Nos dias atuais, claro!! Podemos dizer qualquer coisa, sobre qualquer coisa. Essa é a nossa democracia. O poder de dar as palavras o que se quer que elas signifiquem!

Posso não querer ser livre, e é essa a grande liberdade, a liberdade de querer viver sob amarras, isso sim é democracia, é o direito de não ter mais democracia!! Diriam os adeptos Humpty Dumpty, esses que vagam por aí estilo The Walking Dead com camiseta canarinha pedindo "ditadura".

E de repente o absurdo se fez lógico, pois, somente o autoritarismo militar para nos sacar do autoritarismo democrático, pois sim, como não havíamos pensado nisso antes!

Vimos esses dias que a percepção de realidade foi alterada para uma parcela de pessoas, que como em um transe coletivo ocupam as frentes dos quartéis pedindo "ditadura militar" para enfrentar o que consideram violações ao processo democrático, ou seja, não aceitam que o seu candidato perdeu às eleições.[2]

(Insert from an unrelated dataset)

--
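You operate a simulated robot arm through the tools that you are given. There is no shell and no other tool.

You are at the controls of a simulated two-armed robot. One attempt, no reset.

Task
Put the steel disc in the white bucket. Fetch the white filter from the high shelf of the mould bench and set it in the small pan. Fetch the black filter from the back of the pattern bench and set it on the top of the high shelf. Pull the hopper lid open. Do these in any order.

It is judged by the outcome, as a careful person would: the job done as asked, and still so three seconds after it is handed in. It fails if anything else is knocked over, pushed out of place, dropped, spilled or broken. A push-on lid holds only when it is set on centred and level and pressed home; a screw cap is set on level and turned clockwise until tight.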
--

Os manifestantes em elástica e deturpada análise invocam o artigo 142 da Constituição, para suscitarem uma "intervenção militar" com a finalidade de anular às eleições e manter no poder o candidato derrotado nas urnas.

A leitura "equivocada" (leia-se: deturpada e maldosa), do artigo 142 da Constituição Cidadã, tem dado aos manifestantes (leia-se golpistas) o material necessário para em nome da liberdade deles, pedir a retirada da liberdade de todos. Vejamos o artigo 142:

"As Forças Armadas, constituídas pela Marinha, pelo Exército e pela Aeronáutica, são instituições nacionais permanentes e regulares, organizadas com base na hierarquia e na disciplina, sob a autoridade suprema do presidente da República, e destinam-se à defesa da Pátria, à garantia dos poderes constitucionais e, por iniciativa de qualquer destes, da lei e da ordem." [3]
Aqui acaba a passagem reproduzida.